Trinity Episcopal Church, Bristol (1949)

Trinity Episcopal Church

Episcopalians in Bristol separated from the dominant Congregational church in 1747. They built a church in 1754, located on the site of the later Thomas H. Patterson School (now Patterson Place Apartments). This early church closed during the Revolutionary War in the face of strong anti-Loyalist feeling. After the war, the dilapidated church was sold to be used as a barn (it later burned in a fire). A new Episcopal church, called Trinity Church, was built in 1834 on Maple Street. This building was sold and moved to Forestville to become the a Methodist Church. It was later destroyed in a fire. The next Trinity Church building was constructed on Main Street in 1862. It was moved around the corner to High Street, across from the Bristol Public Library, in 1889. When this church was destroyed by fire in 1945, Dudley S. Ingraham donated land on Summer Street–the site of a house that had been destroyed by fire–for a new Trinity Church, which was dedicated on Easter Day, 1949. The church’s rose window, facing Summer Street, was given by Ingraham in memory of his son, Dudley, Jr., who was killed in action during World War II. The church’s tower and parish house were added in 1954. At the start of the twenty-first century, Trinity Episcopal Church became one of the “Connecticut Six,” a group of Episcopal churches whose orthodox beliefs conflict with those of the state’s Episcopal hierarchy. Threatened with a lawsuit by the Episcopal Diocese of Connecticut, the congregation vacated the church building on Summer Street in 2008 and became Holy Trinity Anglican Church, affiliated with the Convocation of Anglicans in North America, a mission of the Anglican Church of Nigeria.
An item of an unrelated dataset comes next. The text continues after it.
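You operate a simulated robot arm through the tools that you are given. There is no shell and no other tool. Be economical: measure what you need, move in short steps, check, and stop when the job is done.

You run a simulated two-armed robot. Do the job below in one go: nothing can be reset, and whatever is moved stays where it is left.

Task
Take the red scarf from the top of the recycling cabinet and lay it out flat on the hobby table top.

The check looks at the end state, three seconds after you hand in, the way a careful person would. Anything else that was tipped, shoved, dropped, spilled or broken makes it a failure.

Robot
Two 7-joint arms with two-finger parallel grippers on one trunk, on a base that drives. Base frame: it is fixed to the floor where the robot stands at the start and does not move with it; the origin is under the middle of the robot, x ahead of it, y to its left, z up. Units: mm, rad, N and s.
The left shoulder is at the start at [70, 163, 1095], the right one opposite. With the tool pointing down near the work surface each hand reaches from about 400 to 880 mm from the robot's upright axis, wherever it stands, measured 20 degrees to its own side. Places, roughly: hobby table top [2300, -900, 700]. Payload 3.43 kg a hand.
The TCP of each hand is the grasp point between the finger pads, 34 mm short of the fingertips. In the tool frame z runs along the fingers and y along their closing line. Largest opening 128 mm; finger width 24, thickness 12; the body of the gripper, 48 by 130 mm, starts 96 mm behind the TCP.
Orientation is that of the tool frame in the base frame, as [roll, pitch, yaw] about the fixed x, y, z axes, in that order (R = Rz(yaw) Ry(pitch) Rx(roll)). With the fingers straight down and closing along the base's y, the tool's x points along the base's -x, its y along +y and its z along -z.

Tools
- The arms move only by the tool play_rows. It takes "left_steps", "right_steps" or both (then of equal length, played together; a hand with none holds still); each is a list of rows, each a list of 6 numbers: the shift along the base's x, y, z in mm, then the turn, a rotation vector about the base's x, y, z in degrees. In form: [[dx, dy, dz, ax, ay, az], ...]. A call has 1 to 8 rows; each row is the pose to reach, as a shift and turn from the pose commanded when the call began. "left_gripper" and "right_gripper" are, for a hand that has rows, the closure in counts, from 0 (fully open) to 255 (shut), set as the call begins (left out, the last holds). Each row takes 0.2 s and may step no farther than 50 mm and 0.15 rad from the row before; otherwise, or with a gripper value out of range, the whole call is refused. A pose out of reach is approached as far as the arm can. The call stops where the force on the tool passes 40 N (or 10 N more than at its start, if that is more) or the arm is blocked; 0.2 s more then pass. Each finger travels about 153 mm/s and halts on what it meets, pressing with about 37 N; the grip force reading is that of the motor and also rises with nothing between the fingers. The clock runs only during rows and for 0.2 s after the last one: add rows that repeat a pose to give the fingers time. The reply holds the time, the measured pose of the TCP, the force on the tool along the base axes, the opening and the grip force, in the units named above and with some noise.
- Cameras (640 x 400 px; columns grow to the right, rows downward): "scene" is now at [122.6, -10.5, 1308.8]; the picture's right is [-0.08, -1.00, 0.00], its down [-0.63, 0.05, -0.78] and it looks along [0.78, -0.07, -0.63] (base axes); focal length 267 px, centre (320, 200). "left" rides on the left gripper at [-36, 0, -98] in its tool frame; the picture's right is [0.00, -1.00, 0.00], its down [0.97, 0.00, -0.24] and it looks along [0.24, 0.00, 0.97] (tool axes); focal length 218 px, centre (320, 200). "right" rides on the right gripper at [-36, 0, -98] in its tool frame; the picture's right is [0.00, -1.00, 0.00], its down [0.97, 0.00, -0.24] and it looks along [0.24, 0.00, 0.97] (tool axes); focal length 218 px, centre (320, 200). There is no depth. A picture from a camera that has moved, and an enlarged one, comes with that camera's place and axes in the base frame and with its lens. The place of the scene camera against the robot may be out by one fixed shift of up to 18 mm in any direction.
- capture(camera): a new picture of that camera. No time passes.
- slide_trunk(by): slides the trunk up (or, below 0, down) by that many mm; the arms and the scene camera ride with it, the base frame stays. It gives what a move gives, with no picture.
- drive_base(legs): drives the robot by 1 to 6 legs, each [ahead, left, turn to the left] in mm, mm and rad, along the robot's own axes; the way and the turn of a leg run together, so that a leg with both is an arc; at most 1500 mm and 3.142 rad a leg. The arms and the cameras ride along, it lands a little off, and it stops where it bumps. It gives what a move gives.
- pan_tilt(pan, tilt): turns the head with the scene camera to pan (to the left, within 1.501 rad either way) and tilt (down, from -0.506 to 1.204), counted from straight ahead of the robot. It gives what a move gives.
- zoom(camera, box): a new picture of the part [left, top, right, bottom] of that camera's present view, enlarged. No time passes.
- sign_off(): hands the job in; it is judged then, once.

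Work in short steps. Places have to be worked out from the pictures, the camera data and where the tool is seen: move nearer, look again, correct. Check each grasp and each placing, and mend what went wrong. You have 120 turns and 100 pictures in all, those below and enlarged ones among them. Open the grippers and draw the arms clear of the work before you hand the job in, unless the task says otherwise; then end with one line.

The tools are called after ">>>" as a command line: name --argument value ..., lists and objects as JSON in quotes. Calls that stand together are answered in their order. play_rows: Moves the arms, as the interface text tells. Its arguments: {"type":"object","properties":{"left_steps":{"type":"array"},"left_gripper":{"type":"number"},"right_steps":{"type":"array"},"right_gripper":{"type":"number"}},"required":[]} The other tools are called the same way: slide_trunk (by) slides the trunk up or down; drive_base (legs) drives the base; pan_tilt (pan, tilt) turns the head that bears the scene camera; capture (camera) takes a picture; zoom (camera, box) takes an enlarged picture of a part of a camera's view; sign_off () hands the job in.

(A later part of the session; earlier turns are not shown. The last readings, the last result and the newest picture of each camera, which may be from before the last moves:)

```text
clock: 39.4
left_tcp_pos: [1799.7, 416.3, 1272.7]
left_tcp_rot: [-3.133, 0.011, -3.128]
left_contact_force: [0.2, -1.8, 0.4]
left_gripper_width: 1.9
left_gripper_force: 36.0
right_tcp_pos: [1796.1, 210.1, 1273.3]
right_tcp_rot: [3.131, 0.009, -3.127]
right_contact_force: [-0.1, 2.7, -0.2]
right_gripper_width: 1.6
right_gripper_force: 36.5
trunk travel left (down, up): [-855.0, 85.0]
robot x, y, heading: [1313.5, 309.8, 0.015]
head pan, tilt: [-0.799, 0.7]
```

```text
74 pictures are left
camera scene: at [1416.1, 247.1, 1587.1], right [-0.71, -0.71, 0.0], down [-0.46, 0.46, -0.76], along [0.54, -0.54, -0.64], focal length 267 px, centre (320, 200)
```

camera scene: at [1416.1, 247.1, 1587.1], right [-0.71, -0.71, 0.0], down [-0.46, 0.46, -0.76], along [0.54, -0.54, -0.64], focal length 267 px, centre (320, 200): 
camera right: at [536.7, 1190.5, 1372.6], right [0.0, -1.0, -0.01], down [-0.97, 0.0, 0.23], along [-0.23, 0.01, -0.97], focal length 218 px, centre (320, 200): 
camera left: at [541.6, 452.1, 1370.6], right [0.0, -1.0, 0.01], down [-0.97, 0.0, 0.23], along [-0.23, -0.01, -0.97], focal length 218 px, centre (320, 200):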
Bristol Public Library (1906)

Bristol Public Library

The Bristol Public Library first opened in 1892 in cramped quarters in a building on Main Street. In 1896 it moved to the Charles Treadway house at the corner of Main and High Streets. On this site a new library was built in 1906 and dedicated the following year. A Colonial Revival building, it was designed by Wilson Potter of New York, who specialized in academic buildings. A Children’s Library wing and an Auditorium were later added on the north side of the building, but these were razed in 2006 for a new addition, which better reflects the original Colonial Revival architecture.

Bristol National Bank (1904)

Bristol National Bank

The Bristol National Bank, organized by John H. Sessions and Charles S. Treadway, was chartered in 1875. Sessions was president until his death in 1899 and was succeeded by Treadway, who died in 1905. The bank occupied a building on Main Street, built in 1877-1878, until a new building (245-247 Main Street), built in 1904-1905, was ready for occupancy in August, 1905. The 1878 building was then demolished, as the Hartford Courant described the plans on March 31, 1904, “so that the bank will have an open space between it and the driveway which goes to the freight depot of the “Consolidated” railroad.” As the Courant described the new building on August 3, 1905:

The bank building occupies one lot north of the old bank on Main street, which was erected in 1878. It has a liberal frontage on Main street and is two stories high. The construction is of Roman brick with white marble trimmings and in front are four large pillars. There are two floors; the first is used exclusively by the bank and the second contains the law offices of Judge Roger S. Newell, William J. Malone, the probate court rooms, and the patent law department of the New Departure Manufacturing Company, which occupies three rooms.

The building was designed by Theodore Peck and built by the Torrington Building Company. In 1922, the bank moved again, this time to a new building, located further south on Main Street.

Bristol Trust Company (1907)

Walter Percival Crabtree designed the Bristol Trust Company building, now a branch of Webster Bank, which is located at 150 Main Street, on the northeast corner of Main and Riverside Avenue in Bristol. The company was incorporated in 1907, the same year the marble Neoclassical building with monumental brass doors was built. Outside, the building was surrounded by landscaped grounds, while the interior was designed by Mortensen and Holdensen, a Boston firm that created many interiors of public buildings and theaters at the time. The bank was later expanded to the north with the addition of space for a drive-in teller window.